Na condução do campo de produção de sementes orgânicas da cultivar BRS Caimbé, localizado no município de Fortuna de Minas-MG, a equipe vem ainda realizando diálogos sobre a instauração de uma área livre de transgênicos. As características da região, de topografia acidentada, ajudam a atividade orgânica por causa das defesas naturais e da diversidade da flora e da fauna, na visão do empresário Carlos Thomaz. “O relevo acidentado, seus refúgios e matas configuram um poderoso bloqueio contra a polinização cruzada com milhos transgênicos, uma das grandes dificuldades do produtor de milho orgânico”, conclui.
Integração entre instituições
O CVT Guayi (Centro Vocacional Tecnológico em Agroecologia e Produção Orgânica), que tem como gestora a UFSJ (Universidade Federal de São João del-Rei), e como instituições colaboradoras a Embrapa Milho e Sorgo e a Epamig, além da Emater-MG e da Fundação Zoobotânica-MG, tem atuação na área de produção de sementes orgânicas da cultivar BRS Caimbé.
Segundo o pesquisador Walter Matrangolo, a ampliação da comercialização das sementes orgânicas enfrenta grandes desafios, como o controle de plantas espontâneas, a manutenção e a ampliação da fertilização do solo e o risco de contaminação pelo pólen de milho transgênico. “Esses desafios têm impulsionado o diálogo com diversos parceiros na busca de soluções”, afirma.

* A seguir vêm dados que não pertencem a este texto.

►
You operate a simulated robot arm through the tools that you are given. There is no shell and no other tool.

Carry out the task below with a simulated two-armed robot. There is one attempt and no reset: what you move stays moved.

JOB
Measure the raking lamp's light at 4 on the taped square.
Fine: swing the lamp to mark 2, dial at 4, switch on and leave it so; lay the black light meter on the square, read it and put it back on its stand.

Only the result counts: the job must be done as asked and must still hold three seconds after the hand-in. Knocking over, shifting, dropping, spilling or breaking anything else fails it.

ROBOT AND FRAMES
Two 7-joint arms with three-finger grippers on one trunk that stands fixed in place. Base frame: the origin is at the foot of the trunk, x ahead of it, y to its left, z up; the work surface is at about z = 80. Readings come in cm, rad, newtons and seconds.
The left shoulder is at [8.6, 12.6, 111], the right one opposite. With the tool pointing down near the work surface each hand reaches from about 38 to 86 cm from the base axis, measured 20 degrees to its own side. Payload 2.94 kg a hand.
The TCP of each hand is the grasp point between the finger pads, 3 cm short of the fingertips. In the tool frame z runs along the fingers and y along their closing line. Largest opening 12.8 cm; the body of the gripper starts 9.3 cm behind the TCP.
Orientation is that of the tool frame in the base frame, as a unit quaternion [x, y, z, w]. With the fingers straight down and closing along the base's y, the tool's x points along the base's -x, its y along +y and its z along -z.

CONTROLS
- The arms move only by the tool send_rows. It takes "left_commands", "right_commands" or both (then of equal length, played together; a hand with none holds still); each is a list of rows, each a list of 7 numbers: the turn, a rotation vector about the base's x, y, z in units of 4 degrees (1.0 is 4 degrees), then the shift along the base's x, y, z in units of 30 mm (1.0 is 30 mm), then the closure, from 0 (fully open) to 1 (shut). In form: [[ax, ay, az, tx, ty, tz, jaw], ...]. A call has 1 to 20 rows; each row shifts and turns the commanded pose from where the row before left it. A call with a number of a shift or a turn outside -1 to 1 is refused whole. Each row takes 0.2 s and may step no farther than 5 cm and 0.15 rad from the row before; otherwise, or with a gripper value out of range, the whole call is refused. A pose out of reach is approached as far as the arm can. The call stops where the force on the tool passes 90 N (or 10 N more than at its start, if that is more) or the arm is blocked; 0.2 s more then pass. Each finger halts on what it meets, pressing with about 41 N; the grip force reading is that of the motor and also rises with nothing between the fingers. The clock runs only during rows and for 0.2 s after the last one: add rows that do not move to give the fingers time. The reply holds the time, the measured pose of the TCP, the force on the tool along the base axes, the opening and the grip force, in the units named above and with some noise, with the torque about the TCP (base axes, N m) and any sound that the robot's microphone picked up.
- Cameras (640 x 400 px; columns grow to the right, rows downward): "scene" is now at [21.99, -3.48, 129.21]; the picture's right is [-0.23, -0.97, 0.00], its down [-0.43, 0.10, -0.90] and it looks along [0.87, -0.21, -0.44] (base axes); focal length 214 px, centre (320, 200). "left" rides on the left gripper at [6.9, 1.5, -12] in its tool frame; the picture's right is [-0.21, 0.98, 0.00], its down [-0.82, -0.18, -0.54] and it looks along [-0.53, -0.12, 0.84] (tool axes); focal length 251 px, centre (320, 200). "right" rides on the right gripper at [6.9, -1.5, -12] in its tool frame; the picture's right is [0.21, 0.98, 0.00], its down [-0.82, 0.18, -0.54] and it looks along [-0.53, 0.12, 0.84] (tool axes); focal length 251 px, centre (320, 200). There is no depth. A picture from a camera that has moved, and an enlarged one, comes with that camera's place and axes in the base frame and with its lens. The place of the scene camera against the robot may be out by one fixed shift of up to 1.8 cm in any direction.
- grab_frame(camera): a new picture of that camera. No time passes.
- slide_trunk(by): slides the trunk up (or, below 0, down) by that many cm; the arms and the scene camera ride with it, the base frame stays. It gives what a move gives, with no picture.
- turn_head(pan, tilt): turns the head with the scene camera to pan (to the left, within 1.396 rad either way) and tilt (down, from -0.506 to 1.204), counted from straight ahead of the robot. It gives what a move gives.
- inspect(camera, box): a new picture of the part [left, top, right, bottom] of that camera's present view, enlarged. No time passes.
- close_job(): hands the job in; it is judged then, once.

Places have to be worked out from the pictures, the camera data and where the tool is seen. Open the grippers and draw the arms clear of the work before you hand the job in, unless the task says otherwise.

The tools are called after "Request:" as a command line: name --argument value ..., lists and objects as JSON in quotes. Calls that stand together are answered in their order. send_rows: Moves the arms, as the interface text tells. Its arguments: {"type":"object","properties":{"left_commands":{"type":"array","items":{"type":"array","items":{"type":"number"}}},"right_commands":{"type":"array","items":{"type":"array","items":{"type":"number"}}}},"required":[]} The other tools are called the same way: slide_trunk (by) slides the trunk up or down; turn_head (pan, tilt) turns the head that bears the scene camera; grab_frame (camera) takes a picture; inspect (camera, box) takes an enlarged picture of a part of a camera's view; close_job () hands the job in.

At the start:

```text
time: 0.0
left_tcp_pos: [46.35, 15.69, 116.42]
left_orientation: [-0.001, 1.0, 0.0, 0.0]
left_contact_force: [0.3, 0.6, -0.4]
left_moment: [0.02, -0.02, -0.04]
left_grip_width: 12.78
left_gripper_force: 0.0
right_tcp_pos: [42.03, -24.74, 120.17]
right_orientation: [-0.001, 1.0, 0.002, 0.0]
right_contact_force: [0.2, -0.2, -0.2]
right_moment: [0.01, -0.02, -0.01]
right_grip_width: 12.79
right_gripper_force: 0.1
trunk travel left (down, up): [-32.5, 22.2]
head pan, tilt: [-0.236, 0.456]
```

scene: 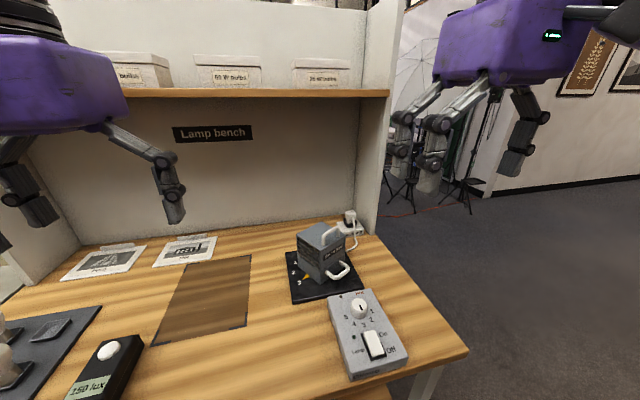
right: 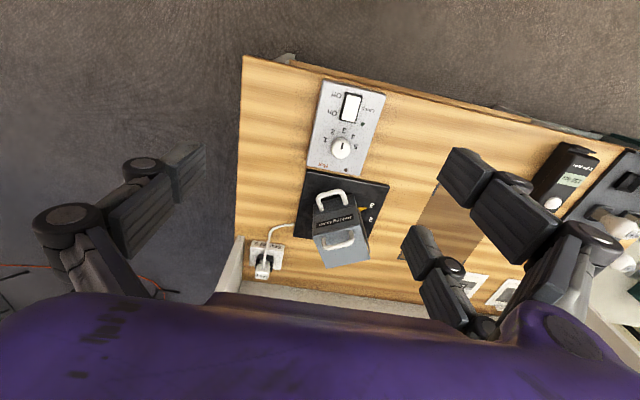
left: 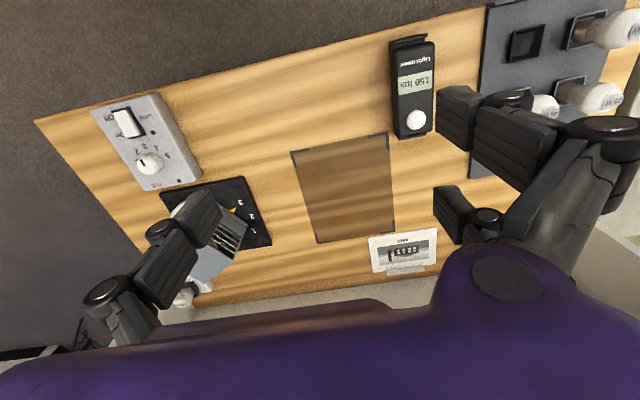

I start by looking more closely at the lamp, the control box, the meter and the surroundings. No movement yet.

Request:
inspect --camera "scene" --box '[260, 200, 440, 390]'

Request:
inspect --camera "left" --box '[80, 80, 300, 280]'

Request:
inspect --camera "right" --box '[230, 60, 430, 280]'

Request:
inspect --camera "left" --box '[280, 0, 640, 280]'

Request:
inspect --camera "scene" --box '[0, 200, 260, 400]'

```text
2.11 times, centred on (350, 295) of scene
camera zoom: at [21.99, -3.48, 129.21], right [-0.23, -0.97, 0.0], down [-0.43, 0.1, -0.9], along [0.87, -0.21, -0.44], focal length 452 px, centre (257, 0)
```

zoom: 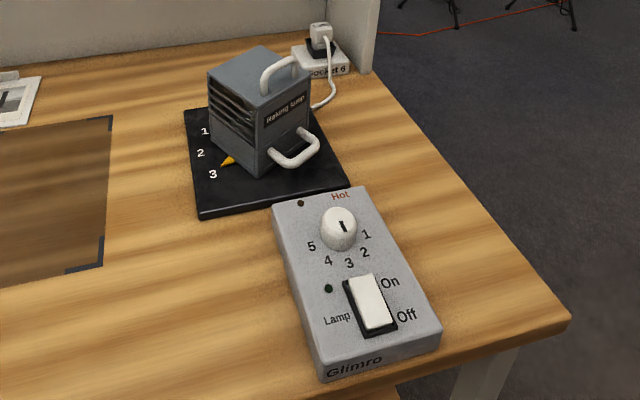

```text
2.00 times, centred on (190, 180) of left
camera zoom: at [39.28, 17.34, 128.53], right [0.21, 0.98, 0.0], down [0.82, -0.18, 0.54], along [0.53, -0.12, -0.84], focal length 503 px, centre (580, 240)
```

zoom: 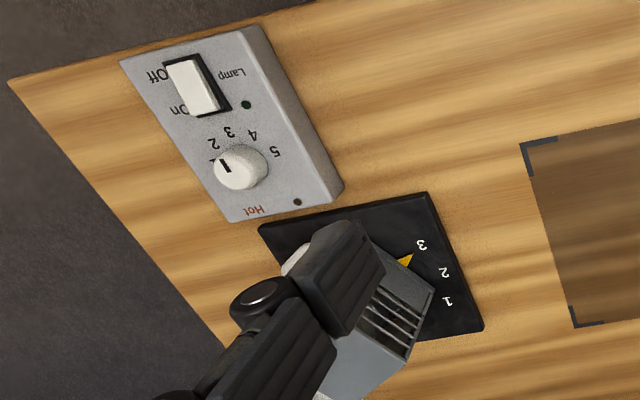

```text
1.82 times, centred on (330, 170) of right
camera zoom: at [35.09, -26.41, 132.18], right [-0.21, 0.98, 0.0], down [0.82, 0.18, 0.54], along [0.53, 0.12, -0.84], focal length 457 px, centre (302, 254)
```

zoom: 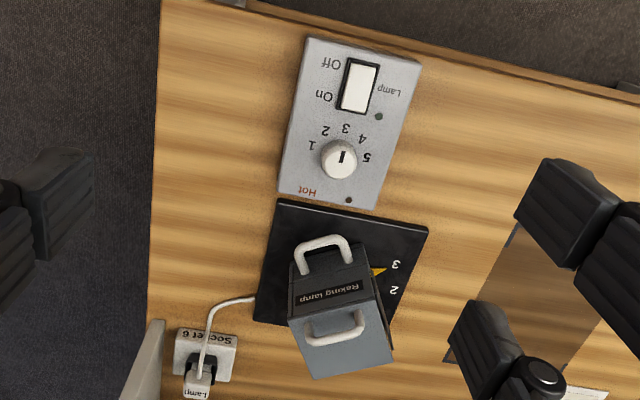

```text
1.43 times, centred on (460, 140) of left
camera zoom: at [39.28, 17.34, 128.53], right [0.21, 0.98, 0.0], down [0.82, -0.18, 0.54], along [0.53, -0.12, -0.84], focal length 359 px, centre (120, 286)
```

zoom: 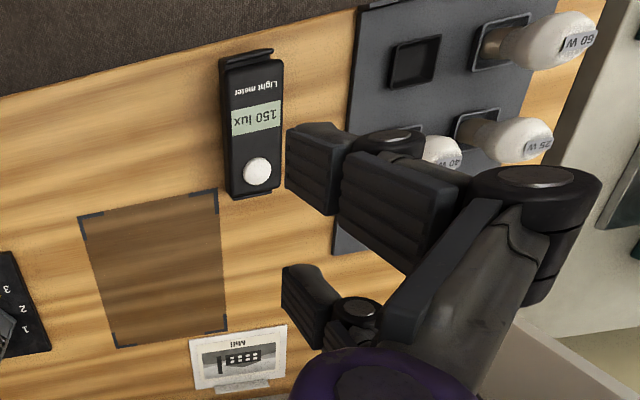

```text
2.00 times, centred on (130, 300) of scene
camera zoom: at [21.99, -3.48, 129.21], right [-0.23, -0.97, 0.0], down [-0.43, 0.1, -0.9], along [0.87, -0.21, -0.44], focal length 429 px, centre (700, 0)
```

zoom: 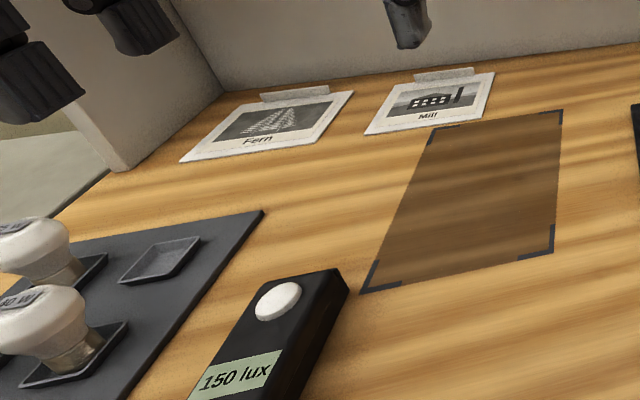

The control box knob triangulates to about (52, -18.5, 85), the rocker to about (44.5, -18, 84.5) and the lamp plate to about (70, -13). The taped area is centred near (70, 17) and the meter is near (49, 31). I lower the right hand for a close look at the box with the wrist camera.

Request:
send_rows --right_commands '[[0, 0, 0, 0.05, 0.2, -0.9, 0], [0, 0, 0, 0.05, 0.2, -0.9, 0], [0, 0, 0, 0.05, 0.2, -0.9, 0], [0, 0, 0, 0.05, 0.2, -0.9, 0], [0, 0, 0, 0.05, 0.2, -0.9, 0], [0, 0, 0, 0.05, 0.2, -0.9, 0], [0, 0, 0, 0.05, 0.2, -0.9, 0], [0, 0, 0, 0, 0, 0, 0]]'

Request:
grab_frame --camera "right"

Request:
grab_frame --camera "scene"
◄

Uma dessas soluções é o uso de agentes de controle biológico de pragas, como as vespinhas Trichogramma, que atuam no controle da lagarta-do-cartucho em sua fase inicial. “As vespinhas foram liberadas nos campos de milho em Fortuna de Minas e complementam o controle biológico natural, promovido por um grande número de outras espécies de agentes de controle biológico já presentes nas matas da região”, explica o pesquisador.